» **Extract**
****************************************
政局の動く国会から歩いて行けるのが赤坂の街。メインストリートの一ツ木通りに並ぶ金松堂書店は、橋本内閣2年7か月の間、何と首相が本を買いにやってくるお店として知られるところとなります。
まずは首相のSPたちが金松堂のビルまで下見にやって来た。室内、屋上、お店周辺の建物状況を調査。本来こうした時に当てられる人員では一ツ木通りとお店に支障を来してしまうのでしょうが、特別の配慮がなされ、首相の橋本龍太郎さんはお店にご来店の運びとなります。
厳重な状況の店内で「ごめんね、迷惑かけて」とお店に詫びる橋本首相。
政治家、橋本龍太郎といえば強面で気むずかしいイメージを抱いたもンです。ところが、これが本屋さんでの橋本サンにあっては逆転。気さくで優しい印象を持ったと店主の西家さんはおっしゃいます。
政治家が閣僚クラスで読書の時間をとるのは至難なことだという声も聞こえてきますが、橋本サンがずっと読書家であったことを夫人や知人が回想する記録もあります。
****************************************
» **Job 1**
Provide the original wording of the extract from "政局の動く国会から歩いて行け" as far as "人が回想する記録もあります。".
» **Job 2**
Your answer continues the extract from its final sentence.

» **Data section**
****************************************
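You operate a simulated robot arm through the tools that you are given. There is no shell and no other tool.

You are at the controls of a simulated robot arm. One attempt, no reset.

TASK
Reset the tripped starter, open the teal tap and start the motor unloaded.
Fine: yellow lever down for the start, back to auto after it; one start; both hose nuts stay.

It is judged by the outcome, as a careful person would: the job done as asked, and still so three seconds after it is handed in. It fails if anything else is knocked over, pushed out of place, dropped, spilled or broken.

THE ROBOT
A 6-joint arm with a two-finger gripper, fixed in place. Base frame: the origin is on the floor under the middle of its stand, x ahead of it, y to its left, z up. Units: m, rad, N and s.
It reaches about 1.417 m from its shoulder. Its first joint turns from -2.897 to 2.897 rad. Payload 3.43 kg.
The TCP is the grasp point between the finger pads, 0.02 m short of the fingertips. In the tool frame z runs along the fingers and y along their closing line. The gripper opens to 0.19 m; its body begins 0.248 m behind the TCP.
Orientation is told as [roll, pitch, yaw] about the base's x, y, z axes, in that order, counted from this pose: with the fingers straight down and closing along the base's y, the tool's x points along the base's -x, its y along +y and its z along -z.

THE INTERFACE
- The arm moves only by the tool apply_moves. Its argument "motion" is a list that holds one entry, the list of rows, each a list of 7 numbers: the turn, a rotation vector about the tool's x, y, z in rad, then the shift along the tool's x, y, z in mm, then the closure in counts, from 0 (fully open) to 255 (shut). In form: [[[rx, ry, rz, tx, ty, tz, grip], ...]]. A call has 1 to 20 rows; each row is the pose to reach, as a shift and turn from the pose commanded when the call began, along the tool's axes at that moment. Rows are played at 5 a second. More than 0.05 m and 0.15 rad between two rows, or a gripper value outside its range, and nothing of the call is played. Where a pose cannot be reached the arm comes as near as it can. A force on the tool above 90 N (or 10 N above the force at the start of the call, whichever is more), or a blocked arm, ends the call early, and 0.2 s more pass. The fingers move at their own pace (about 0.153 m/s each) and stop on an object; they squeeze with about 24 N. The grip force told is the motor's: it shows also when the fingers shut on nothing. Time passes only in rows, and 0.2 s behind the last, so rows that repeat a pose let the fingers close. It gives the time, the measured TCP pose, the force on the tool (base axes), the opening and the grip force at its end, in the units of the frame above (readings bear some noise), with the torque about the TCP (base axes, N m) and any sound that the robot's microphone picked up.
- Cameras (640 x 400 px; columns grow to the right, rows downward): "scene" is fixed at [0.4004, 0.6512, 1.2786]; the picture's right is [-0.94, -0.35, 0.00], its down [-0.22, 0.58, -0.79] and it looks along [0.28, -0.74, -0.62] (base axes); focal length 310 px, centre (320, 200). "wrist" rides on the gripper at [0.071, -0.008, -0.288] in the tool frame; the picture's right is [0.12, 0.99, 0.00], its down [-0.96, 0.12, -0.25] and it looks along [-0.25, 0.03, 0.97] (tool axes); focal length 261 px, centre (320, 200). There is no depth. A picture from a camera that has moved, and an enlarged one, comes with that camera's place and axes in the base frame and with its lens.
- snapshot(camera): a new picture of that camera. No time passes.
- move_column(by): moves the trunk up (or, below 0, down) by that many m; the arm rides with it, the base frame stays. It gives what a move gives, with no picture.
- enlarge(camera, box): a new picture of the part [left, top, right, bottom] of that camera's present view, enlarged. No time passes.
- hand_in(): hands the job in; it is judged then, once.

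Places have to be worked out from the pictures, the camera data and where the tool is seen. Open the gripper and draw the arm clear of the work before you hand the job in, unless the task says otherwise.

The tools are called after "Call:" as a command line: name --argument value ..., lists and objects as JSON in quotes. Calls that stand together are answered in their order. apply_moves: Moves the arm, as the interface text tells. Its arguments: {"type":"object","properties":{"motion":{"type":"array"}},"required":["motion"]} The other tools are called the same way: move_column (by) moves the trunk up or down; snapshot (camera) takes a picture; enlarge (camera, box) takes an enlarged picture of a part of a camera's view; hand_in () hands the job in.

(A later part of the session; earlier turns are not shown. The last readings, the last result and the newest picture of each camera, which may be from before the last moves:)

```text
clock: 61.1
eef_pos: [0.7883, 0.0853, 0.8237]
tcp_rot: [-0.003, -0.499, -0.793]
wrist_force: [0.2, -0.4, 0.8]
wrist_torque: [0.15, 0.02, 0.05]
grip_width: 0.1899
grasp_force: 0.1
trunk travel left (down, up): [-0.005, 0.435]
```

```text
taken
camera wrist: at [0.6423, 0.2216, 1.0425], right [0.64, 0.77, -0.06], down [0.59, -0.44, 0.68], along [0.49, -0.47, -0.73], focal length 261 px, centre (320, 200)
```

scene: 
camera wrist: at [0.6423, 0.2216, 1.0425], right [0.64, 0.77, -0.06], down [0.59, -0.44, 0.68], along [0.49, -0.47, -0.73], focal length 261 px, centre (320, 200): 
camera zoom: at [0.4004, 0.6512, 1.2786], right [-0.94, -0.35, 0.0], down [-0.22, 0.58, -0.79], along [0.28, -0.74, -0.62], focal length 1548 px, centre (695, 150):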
****************************************
» **Response 1**
政局の動く国会から歩いて行けるのが赤坂の街。メインストリートの一ツ木通りに並ぶ金松堂書店は、橋本内閣2年7か月の間、何と首相が本を買いにやってくるお店として知られるところとなります。
まずは首相のSPたちが金松堂のビルまで下見にやって来た。室内、屋上、お店周辺の建物状況を調査。本来こうした時に当てられる人員では一ツ木通りとお店に支障を来してしまうのでしょうが、特別の配慮がなされ、首相の橋本龍太郎さんはお店にご来店の運びとなります。
厳重な状況の店内で「ごめんね、迷惑かけて」とお店に詫びる橋本首相。
政治家、橋本龍太郎といえば強面で気むずかしいイメージを抱いたもンです。ところが、これが本屋さんでの橋本サンにあっては逆転。気さくで優しい印象を持ったと店主の西家さんはおっしゃいます。
政治家が閣僚クラスで読書の時間をとるのは至難なことだという声も聞こえてきますが、橋本サンがずっと読書家であったことを夫人や知人が回想する記録もあります。

» **Response 2**
本は自分で買うこと選ぶことを大切にしていた。そういう一面を金松堂の番台から西家さんは見ています。
本にはたいていハガキ(読者カード)が差し込んであります。これに自分の感想を書いて出版社に送る。読者からの貴重な意見として承る。
橋本サンも書き送っていらした。
ハガキは出版社宛なわけですが、出版社はさらに著者へと届けることもある。
ある時、寿司屋のおかみさんが書いた本を読んだ橋本サン。やはり読者カードを送った。出版社からハガキが回ってきた寿司屋のおかみさん、これを見てびっくり。でも半信半疑。同姓同名もありえる。文面に「俺は首相だ」なんてヤボは書きやしませんでしょうからネ。
ハガキには購入した店の名前がある。赤坂の金松堂。番号を調べまして電話をかけます。西家さんが電話を受け取って、
「ええ。それは首相の橋本サンでしょう。ウチへいらっしゃいます」
これが縁となり、その寿司屋に橋本サンは夫人とともに通うようになった話があります。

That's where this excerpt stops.